* **Task objective**
Repeat the span of the text excerpt whose first words are "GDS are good" and whose last words are "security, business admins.".

━━━ Text excerpt ━━━

I think you mistake web sites and CMS (of the content variety) with enterprise systems. Where GDS is decidedly underpowered. Mike Bracken is ex-Guardian, and it shows. Some howlers I've heard from GDS architects (also ex-Guardian, unsurprisingly) - "we don't need single sign-on - people remember their Facebook passwords, don't they" and when a gov. dept. insisted on Windows because of device driver constraints "just pay the vendor to write Linux drivers".

GDS are good for sure. But haven't a clue beyond building public web sites (which they do very, very well). They have no enterprise credibility, and their dogmatism is their weakness. F/OSS at any cost, agile or die, and just as importantly, user-needs bias. That last one completely ignores stakeholders you encounter in enterprise scenarios - sys admins, security, business admins.

━━━ Data listing ━━━

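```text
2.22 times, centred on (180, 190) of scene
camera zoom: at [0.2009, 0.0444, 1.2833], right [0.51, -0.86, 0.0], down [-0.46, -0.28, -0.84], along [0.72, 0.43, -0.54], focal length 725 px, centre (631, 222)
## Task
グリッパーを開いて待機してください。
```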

━━━
━━━ Data listing ━━━

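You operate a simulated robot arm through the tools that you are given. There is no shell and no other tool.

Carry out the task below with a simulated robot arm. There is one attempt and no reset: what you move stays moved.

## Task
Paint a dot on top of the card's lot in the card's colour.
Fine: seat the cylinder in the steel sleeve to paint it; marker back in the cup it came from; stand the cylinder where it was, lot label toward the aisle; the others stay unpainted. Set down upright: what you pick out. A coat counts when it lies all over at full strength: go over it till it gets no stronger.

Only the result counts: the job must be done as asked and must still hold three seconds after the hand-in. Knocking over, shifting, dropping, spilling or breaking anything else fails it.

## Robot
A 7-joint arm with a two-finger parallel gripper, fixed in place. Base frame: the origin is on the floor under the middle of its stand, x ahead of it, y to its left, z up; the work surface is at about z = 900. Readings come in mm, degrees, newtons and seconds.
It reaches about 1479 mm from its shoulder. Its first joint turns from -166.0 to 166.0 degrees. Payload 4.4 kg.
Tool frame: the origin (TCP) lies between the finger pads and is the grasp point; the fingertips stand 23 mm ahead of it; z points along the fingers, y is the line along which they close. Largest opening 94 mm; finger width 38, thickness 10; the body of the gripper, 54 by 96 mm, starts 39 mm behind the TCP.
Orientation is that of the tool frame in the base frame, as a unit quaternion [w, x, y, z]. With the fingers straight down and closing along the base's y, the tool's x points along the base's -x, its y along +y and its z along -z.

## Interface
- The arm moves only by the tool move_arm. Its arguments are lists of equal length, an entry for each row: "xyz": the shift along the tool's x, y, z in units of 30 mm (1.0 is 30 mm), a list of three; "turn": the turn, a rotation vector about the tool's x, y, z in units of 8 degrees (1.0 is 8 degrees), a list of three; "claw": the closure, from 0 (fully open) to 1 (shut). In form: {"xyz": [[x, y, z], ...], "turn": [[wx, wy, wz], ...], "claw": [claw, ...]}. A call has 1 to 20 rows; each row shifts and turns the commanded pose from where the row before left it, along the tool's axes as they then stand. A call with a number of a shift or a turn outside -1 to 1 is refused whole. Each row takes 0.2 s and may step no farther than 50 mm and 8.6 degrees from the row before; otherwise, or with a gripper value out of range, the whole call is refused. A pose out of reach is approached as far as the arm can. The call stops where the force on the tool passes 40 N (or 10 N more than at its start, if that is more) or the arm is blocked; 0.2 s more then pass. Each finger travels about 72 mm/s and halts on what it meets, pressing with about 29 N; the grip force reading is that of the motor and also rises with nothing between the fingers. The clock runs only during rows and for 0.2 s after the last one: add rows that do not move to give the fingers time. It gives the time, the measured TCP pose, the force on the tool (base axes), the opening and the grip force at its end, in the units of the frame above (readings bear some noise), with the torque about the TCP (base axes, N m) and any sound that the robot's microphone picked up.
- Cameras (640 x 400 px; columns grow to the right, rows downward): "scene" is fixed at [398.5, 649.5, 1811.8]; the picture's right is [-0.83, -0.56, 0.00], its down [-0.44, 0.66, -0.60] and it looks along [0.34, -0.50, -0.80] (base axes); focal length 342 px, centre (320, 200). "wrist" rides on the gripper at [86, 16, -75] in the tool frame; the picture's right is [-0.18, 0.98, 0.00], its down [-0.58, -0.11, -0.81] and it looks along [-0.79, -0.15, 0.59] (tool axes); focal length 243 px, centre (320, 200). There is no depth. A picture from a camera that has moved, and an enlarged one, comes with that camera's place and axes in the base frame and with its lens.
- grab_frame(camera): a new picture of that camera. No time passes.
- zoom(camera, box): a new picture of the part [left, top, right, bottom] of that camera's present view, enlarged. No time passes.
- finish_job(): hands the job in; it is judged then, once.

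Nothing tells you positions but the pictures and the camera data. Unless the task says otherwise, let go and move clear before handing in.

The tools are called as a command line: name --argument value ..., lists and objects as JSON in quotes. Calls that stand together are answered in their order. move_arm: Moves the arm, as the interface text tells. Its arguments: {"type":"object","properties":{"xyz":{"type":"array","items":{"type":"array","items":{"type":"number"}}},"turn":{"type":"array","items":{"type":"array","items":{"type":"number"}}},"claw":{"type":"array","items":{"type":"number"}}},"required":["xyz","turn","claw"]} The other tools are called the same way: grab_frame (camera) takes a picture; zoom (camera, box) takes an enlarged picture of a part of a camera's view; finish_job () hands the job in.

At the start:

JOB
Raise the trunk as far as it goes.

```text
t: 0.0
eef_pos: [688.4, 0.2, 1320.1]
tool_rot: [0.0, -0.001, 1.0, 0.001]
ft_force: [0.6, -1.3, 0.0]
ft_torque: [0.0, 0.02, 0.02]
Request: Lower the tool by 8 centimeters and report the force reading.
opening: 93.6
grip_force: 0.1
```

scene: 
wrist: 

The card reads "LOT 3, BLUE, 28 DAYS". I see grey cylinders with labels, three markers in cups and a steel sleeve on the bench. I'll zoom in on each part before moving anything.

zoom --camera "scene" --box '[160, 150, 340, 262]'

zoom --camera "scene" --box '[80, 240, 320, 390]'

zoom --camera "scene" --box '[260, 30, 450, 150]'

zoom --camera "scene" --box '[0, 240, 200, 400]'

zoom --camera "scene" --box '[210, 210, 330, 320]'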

━━━

* **Correct result**
GDS are good for sure. But haven't a clue beyond building public web sites (which they do very, very well). They have no enterprise credibility, and their dogmatism is their weakness. F/OSS at any cost, agile or die, and just as importantly, user-needs bias. That last one completely ignores stakeholders you encounter in enterprise scenarios - sys admins, security, business admins.